● **SELECTION**:
──────────

Watson Lecture Preview

Professor of Physics Harvey Newman has been searching for signs of dark matter, extra dimensions, and the elusive Higgs particle at the Large Hadron Collider in Geneva, Switzerland. He'll be reporting from the high-energy frontier of particle physics at 8:00 p.m. on Wednesday, January 9, 2013, in Caltech's Beckman Auditorium. Admission is free.

 

Q: What do you do?

A: I'm a high-energy physicist. Together with my colleague, Professor of Physics Maria Spiropulu, we explore the forces and matter that make up our universe, using the highest energies one can achieve at particle accelerators. These energies are now found in Switzerland, where CERN, the European Organization for Nuclear Research, sends protons traveling at 99.999997 percent of the speed of light crashing head-on into one another inside the Large Hadron Collider, better known as the LHC.

The LHC has two general-purpose detectors: our experiment, the Compact Muon Solenoid, or CMS, and ATLAS. "Compact" means "dense," not "small," and our experiment is relatively compact—it's only as tall as a four-story building, as opposed to ATLAS, which is like a six-story building.

──────────

● **DATA**:
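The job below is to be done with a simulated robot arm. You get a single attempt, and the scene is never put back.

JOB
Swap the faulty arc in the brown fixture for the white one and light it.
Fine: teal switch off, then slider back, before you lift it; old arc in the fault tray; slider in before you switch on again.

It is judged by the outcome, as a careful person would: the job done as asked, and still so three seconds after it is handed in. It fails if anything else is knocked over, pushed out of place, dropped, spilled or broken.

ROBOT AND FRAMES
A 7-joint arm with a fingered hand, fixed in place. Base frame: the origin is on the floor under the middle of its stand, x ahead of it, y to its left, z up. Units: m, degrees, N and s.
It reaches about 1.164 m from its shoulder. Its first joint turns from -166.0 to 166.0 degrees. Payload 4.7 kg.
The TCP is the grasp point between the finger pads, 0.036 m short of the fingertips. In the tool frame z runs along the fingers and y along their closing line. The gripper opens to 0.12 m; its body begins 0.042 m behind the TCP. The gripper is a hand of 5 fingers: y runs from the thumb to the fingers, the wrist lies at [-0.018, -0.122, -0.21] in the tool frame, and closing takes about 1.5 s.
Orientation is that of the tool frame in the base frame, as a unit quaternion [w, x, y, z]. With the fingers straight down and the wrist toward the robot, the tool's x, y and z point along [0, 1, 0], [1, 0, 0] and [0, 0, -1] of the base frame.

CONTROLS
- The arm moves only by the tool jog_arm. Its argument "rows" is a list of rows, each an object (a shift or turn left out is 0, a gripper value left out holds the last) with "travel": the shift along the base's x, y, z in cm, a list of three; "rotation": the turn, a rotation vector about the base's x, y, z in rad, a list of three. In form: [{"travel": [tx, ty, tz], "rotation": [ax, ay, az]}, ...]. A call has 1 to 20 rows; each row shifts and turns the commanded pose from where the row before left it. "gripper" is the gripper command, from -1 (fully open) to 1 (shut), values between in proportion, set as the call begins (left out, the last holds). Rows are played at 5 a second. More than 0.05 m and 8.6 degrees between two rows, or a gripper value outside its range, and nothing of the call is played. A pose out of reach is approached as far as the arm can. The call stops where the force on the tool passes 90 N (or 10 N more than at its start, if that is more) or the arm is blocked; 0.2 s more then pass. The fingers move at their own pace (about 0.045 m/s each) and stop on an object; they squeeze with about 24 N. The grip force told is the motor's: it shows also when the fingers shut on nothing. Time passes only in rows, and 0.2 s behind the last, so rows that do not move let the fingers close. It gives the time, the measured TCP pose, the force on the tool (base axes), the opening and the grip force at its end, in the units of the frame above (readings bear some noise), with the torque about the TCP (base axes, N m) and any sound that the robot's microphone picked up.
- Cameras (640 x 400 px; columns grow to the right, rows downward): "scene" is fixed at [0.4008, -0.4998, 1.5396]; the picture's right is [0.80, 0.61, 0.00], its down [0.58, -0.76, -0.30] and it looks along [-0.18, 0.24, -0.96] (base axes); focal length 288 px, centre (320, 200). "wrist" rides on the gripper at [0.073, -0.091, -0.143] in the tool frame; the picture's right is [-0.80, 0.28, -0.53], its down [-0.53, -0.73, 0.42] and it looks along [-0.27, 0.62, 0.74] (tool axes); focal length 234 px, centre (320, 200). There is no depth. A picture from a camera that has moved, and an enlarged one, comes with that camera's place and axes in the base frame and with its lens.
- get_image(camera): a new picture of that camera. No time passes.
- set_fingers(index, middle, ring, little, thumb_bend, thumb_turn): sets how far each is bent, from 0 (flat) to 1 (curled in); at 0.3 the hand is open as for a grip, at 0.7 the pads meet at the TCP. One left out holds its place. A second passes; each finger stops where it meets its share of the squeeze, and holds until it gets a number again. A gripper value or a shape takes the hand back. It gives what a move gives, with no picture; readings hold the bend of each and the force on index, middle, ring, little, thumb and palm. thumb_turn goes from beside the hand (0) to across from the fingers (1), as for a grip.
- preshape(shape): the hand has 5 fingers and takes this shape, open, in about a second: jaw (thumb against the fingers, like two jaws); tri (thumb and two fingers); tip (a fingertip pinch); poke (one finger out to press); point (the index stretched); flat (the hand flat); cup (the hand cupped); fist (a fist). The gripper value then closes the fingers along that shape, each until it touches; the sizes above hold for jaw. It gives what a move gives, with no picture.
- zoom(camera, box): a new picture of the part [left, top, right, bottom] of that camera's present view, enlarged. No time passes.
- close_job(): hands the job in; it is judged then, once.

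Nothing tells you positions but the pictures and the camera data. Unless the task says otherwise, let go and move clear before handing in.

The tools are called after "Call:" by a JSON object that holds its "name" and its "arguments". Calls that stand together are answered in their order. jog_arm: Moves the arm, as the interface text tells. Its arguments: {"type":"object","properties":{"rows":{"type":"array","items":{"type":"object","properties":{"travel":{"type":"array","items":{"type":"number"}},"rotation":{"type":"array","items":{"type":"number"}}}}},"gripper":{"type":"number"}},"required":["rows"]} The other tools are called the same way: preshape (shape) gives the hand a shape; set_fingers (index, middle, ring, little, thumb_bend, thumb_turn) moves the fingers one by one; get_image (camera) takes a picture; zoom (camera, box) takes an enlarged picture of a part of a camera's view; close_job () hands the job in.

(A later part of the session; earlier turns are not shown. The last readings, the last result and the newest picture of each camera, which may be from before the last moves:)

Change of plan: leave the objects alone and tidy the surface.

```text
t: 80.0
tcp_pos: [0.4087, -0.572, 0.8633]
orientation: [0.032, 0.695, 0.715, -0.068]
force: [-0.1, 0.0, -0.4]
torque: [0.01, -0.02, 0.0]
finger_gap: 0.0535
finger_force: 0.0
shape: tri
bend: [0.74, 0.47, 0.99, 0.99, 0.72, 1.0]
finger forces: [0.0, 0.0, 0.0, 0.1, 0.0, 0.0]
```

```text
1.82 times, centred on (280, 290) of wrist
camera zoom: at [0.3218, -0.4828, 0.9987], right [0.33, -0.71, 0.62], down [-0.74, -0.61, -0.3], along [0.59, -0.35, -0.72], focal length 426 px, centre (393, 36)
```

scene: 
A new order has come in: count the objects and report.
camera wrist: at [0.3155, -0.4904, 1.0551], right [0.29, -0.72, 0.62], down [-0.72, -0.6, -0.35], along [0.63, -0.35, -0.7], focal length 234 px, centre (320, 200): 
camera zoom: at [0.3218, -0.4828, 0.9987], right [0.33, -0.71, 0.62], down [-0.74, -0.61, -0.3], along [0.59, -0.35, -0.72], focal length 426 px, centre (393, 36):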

──────────

● **PARTS OF THE EXERCISE**:
a: Beginning with the line that contains "ROBOT AND FRAMES" and ending with the line that contains "It reaches about", repeat exactly those lines and no others. Format the lines as a JSON array of strings and drop empty lines.
b: Add the next paragraphs of the selection.

● **RESPONSES IN ORDER**:
a:
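[
  "ROBOT AND FRAMES",
  "A 7-joint arm with a fingered hand, fixed in place. Base frame: the origin is on the floor under the middle of its stand, x ahead of it, y to its left, z up. Units: m, degrees, N and s.",
  "It reaches about 1.164 m from its shoulder. Its first joint turns from -166.0 to 166.0 degrees. Payload 4.7 kg."
]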

b:
Our lab had a primary role in designing the CMS's electromagnetic calorimeter, which detects high-energy photons and electrons using 76,000 crystals of lead tungstate. These crystals, which Caltech helped develop, together weigh 90 tons, and if they weren't so dense we would need even more of them in order to collect all those particles. And we need to see every particle, as we are looking for pairs of photons—a key signature of the Higgs particle that we've been focusing on for decades. We had first hints by the end of 2011, and by July 2012, CMS and ATLAS had accumulated sufficient evidence to announce the discovery of a Higgs-like particle.

 

Q: What is the Higgs, and why are you looking for it?

A: In 1964, Peter Higgs and others proposed the existence of a field that permeates all of space and would allow the generation of particle masses. The photon, which carries the electromagnetic force, has no mass, but the W and Z particles, which carry the weak force, do. But if you take the unified theory of the electromagnetic and weak interactions and try to put in a mass term for the W and one for the Z, the mathematics don't work. When you rewrite the theory to include the Higgs field, the Z and the W now have mass, the photon stays massless, and you get this other thing called the Higgs particle.

It is really quite amazing that relatively simple mathematical expressions describe how nature works. There's no reason for it, necessarily, but it is a characteristic of the world we live in. Fundamental expressions like F = ma [force equals mass times acceleration] have great predictive power in their own domains, and when you go outside those domains you have to look for something even more fundamental.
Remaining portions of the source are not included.